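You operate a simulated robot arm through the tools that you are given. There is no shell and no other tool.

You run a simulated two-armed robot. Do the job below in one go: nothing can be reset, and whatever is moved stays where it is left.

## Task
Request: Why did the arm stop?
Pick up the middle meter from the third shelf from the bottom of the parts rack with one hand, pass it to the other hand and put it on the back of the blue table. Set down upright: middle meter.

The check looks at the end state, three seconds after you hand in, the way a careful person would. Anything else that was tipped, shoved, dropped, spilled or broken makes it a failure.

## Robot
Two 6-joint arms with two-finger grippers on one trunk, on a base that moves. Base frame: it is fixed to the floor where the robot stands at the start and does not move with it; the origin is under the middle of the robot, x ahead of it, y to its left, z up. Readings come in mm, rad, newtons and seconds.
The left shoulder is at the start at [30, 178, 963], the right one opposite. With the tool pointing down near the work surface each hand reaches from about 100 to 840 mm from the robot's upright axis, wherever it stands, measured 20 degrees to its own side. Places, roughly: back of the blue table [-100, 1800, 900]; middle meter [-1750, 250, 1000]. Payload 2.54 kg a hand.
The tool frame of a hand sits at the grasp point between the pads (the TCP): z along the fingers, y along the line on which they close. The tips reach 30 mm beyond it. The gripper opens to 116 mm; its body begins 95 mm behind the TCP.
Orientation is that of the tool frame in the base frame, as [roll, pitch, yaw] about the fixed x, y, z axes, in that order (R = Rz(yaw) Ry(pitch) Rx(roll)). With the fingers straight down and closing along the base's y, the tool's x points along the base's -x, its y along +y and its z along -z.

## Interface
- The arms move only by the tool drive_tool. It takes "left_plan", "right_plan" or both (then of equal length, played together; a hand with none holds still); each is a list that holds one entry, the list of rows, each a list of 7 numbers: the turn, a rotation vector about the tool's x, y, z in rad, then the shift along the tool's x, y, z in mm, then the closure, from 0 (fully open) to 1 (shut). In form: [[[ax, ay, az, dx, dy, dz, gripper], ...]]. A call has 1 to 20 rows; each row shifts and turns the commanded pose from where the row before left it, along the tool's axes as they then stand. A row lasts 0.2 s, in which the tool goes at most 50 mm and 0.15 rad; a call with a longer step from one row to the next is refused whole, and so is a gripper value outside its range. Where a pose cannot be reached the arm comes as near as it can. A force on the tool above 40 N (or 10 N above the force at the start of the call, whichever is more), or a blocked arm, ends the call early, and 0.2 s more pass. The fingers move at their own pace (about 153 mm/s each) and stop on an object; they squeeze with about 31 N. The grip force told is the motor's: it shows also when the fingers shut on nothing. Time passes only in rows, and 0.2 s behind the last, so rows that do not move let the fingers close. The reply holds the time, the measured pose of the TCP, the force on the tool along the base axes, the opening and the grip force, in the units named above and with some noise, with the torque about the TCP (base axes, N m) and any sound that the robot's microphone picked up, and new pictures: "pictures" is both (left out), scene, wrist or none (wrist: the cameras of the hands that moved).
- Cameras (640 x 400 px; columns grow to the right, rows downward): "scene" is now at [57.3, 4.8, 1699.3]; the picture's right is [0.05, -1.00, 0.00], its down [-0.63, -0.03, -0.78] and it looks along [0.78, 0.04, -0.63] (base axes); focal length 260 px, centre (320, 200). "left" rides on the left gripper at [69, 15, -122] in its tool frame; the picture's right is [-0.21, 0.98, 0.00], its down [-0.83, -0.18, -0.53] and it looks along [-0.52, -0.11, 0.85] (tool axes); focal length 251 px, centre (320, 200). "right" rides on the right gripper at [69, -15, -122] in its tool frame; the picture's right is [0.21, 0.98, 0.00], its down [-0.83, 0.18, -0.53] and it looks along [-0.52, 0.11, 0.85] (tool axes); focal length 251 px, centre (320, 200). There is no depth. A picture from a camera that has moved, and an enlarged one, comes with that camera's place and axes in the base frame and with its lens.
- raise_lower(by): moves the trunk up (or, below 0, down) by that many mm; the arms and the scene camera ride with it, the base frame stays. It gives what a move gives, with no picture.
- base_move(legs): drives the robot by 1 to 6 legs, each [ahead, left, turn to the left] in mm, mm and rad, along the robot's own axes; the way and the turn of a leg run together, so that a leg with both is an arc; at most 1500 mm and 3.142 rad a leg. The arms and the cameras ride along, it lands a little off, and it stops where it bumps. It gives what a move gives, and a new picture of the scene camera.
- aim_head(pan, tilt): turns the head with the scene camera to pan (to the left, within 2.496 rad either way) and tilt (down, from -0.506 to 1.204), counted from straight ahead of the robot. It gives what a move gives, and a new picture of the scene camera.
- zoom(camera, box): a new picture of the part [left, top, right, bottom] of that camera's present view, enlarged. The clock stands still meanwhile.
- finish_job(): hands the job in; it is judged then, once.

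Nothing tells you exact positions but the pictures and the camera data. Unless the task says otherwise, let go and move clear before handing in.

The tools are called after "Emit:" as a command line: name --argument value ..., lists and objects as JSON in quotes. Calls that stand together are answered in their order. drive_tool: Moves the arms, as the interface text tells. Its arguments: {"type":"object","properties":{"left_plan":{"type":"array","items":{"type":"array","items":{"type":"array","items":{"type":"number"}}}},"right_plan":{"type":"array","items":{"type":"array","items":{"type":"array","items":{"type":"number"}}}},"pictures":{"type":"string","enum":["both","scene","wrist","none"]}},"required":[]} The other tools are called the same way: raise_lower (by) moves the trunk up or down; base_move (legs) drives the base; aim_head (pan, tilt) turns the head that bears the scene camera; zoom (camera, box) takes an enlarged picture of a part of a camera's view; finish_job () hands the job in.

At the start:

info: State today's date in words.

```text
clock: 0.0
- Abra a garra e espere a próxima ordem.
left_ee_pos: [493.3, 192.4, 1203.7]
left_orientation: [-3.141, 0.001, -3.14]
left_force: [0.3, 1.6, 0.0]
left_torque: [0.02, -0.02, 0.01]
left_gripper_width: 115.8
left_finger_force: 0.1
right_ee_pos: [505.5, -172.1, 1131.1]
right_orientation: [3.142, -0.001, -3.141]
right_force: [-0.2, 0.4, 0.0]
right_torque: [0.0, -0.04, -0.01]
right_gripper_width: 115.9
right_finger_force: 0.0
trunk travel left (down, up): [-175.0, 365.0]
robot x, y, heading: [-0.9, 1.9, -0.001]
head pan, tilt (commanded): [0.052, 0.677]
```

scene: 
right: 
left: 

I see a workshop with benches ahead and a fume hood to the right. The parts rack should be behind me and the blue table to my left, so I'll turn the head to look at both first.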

──────────

* Reading passage
Do not use Amazon EC2. EC2 requires a skill level beyond simply being able to administer a unix-style operating system. EC2 also assumes that you can handle situations by yourself, there is no one to bail you out. I understand that currently EC2 is free to new signups for individuals, but you are hitting a finishing nail with a pneumatic jackhammer.

Instead, use a shared web hosting service that supports perl, those described at the helpful http://perlsharedhosting.com/ would be good. The shared hosting providers listed there are all relatively cheap (< $10/month) and give you the opportunity to use CPAN. This way you have somebody else worried about the server operating system, and you only worry about your scripts. Then learn about using unix crontab to run your script on a schedule, or learn something like POE or AnyEvent to make your scraper a service (search CPAN for the last two).

──────────

* Exercise description
Write what comes next in the reading passage.

* Answer below
As for storage, you can buy a backup package for your shared hosting and you should have plenty of free storage with your package (usually at least 10GB). If you need to backup to S3 for some specific reason you can do that as well, there are even perl modules on CPAN to help with this. For bonus points I suggest you explore Dancer or Catalyst to make your scarpings available from a web browser and learn perl webdev in the process. Keep in mind that these shared hosting packages often include unlimited transfer and almost unlimited storage, EC2 does not include these things.

If shared hosting won't work and you want to spend more money I suggest linode.com as an intermediate step. You are responsible for your install of linux, but you have more support backup than you would with EC2.

The bottom line is that EC2/S3 are VERY useful tools, but they're really only for production deployments or very serious individuals who have had experience with production deployments. Because it sounds like you don't have this experience I would highly recommend you go another route.

Good Luck.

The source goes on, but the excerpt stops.